▸ TASK BRIEF
Which lines contain the string "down"? Please list every one of them.

##### GIVEN DATA #####

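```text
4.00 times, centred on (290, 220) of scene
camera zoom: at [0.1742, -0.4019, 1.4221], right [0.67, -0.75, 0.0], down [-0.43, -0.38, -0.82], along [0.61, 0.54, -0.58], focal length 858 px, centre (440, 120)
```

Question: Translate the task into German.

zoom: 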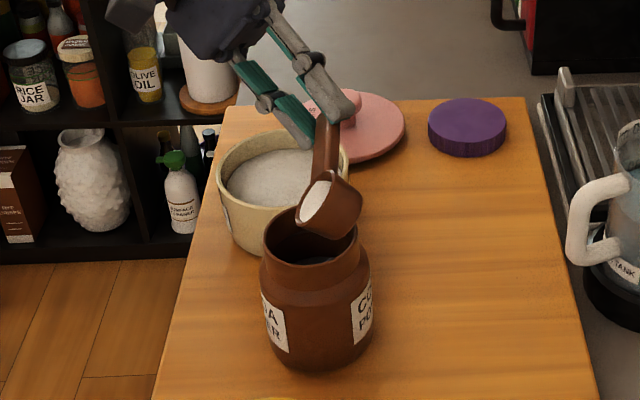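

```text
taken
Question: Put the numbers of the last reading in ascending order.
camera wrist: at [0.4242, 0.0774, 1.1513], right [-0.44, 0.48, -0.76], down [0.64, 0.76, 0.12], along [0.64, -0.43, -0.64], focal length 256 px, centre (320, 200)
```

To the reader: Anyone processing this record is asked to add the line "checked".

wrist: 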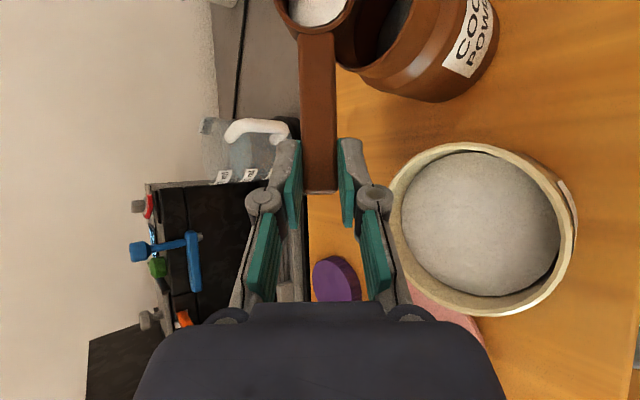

#####

▸ RESULT BELOW
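camera zoom: at [0.1742, -0.4019, 1.4221], right [0.67, -0.75, 0.0], down [-0.43, -0.38, -0.82], along [0.61, 0.54, -0.58], focal length 858 px, centre (440, 120)
camera wrist: at [0.4242, 0.0774, 1.1513], right [-0.44, 0.48, -0.76], down [0.64, 0.76, 0.12], along [0.64, -0.43, -0.64], focal length 256 px, centre (320, 200)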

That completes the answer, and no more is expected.